And what we had in front of us was a fun localized version of everything! First an obstacle race (locals who started out in kuttchas, first putting on dhotis, then turbans, than putting harnesses on camels and then racing to the finish line on their camels!), then tug-o-wars (locals - men and women - vs foreigners which the latter were winning for the last many years!), followed by the matka race, where ladies ran 50 meters, picked up earthen matkas full of water, put them on their heads and ran all the way to the finish line, which was another 50 meters away. The fun was when matkas broke half way, and the women got drenched or cracked open even as they picked up the pots!!

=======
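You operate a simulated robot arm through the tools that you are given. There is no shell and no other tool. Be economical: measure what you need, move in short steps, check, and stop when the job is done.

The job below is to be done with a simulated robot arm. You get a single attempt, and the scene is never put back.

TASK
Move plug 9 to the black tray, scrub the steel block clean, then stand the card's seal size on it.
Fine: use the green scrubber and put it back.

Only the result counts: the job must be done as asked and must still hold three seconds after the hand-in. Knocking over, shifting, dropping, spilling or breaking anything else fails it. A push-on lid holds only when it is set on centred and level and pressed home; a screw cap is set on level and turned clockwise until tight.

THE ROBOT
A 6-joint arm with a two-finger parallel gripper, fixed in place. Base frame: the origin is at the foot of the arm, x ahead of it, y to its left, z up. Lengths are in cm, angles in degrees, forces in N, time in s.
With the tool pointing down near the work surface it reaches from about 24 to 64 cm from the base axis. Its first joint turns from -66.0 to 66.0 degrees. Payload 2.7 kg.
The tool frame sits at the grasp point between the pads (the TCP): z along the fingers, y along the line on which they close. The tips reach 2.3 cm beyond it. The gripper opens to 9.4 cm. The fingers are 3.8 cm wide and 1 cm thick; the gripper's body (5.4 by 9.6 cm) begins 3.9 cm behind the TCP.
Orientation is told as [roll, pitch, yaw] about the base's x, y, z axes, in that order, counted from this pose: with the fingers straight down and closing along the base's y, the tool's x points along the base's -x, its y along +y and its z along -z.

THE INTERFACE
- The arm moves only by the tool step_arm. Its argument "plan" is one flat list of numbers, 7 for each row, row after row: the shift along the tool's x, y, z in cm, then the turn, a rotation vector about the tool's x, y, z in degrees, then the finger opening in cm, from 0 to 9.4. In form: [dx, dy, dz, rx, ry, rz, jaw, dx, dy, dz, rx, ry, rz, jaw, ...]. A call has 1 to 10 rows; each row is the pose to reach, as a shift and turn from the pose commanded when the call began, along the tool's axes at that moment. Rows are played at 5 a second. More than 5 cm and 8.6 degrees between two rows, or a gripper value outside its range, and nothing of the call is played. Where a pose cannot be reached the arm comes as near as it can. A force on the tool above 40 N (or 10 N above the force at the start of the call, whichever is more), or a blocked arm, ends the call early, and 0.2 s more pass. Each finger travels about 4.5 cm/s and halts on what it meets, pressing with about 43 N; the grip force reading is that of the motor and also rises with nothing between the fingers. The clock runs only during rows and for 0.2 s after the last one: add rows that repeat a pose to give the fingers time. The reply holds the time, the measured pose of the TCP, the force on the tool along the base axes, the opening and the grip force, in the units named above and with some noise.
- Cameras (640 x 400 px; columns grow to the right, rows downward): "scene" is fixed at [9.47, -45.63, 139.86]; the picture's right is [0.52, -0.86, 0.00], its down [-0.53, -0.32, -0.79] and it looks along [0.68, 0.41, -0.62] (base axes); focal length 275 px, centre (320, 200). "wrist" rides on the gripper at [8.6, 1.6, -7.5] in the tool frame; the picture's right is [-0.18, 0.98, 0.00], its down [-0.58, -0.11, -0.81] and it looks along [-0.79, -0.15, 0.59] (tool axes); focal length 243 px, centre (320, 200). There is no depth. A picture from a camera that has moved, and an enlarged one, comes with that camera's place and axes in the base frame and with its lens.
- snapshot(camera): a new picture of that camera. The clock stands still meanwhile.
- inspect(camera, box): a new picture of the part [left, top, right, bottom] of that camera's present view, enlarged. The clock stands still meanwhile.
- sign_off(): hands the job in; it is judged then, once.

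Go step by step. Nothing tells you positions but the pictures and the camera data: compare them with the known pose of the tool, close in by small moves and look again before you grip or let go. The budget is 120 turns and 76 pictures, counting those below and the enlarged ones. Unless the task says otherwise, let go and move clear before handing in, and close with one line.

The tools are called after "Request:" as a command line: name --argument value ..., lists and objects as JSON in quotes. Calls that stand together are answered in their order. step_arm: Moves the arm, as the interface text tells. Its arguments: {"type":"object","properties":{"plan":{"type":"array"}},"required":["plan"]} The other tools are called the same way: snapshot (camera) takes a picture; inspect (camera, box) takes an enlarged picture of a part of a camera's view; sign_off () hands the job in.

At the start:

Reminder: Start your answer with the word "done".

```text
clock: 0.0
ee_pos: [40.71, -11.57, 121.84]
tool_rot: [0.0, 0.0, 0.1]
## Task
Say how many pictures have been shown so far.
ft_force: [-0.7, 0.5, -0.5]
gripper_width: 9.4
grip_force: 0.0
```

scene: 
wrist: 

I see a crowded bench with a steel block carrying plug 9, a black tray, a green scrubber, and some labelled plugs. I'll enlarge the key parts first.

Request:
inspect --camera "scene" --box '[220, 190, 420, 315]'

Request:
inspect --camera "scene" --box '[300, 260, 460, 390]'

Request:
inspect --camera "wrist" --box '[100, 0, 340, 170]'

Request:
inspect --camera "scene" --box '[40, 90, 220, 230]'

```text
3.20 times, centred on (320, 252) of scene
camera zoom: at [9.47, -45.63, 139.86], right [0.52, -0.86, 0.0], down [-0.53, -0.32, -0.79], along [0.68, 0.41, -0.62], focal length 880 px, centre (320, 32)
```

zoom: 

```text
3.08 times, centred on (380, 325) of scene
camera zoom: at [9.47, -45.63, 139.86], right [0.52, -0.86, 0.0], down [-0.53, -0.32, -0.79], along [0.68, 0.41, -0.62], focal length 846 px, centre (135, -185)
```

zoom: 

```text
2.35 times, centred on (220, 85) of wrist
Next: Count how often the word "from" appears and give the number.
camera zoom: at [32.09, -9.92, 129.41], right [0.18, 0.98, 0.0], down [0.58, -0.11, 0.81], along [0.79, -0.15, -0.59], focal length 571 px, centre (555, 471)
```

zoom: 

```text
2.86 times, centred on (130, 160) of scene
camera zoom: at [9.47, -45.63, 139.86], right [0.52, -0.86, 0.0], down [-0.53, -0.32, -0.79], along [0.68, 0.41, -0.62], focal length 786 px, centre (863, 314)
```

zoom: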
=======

And then the funny fun of a camel polo match and a camel race!! 

The polo was a five-a-side, and in two parts of ten minutes each. There were referees, linesmen, goalkeepers, et al. Sounds serious? Ah, but you had to be there to see what a riot it was. These serious looking, luxuriously-mustachioed ten men with long polo sticks swung it all around, almost never ever getting to hit the ball. But they did hit the reedy feet of many camels, who obviously got angry and ran to sides opposite to where the players wanted them to. And then the ball got hit all over by the camels themselves, and one goal was scored exactly that-a-away! 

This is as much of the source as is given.